Afraid for Life
I implore all of the other parents out there in the blogosphere — will this embedded daily fear that one day you will wake up and your child will be gone or dead ever leave or am I stuck with it for the next 18+ years? If so, I’m going to need a LOT more Tums and/or whiskey. Some days with him are so real — this usually involves massive amounts of poopy — but sometimes it is like if I wake from this dream, all this will be gone, gone. I can’t stand the thought, and yet it is there.
It’s not that Keston has done anything particularly stupid or risky, nor has he had poor health, a bad prognosis, or anything of the sort. It’s more of the mere fact that this wonderful little gurgling baby boy is spending vast amounts of time in my house, we’ve bonded on so many levels I forgot to keep counting, and he’s nestled his way into my heart in a way that can never leave me lest it rip it apart and leave great shreds blowing in the breeze.
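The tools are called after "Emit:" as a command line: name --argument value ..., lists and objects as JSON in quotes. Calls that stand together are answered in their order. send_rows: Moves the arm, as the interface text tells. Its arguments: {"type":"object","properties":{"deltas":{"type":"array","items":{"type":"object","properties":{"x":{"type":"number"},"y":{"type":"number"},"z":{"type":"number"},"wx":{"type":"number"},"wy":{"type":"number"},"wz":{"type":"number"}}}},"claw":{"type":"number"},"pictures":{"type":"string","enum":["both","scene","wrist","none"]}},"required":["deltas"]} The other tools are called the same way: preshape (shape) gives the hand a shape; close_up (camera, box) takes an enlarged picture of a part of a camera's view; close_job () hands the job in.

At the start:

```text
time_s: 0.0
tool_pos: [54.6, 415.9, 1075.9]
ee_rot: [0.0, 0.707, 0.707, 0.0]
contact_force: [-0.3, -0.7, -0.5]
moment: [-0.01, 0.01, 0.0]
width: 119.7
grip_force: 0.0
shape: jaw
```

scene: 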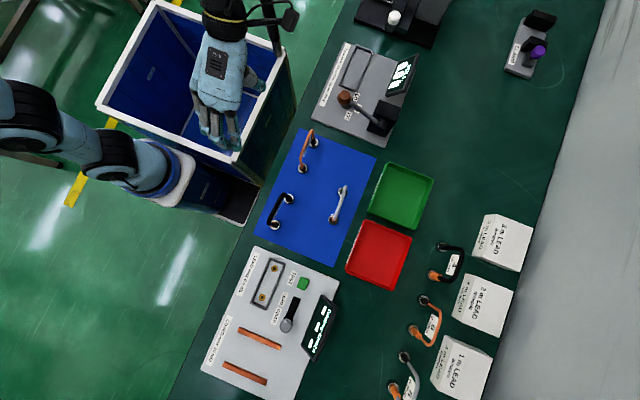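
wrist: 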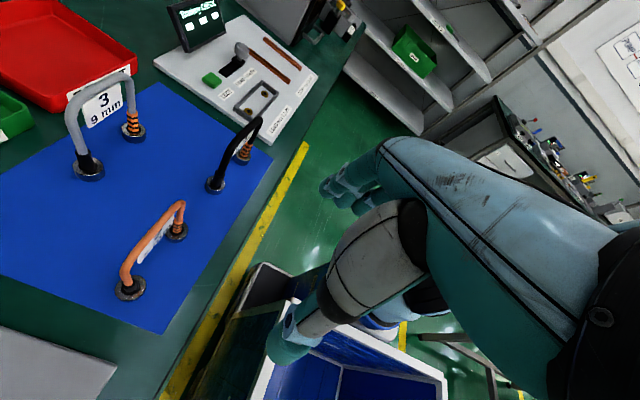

I have all sorts of thoughts that zip through my head when we’re together — how beautiful he is, how his features look like me, or his mother, or just himself, the cuteness of his expressions, the wiseness of his eyes, the purity and simplicity of his joy. At the same time that these positive things are making themselves known, the shadows creep forward and darken my outlook with the plague of “what ifs” — what if he gets hurt, what if he gets hurt bad, what if his little heart stops beating right here and now and I can’t do a thing to stop it.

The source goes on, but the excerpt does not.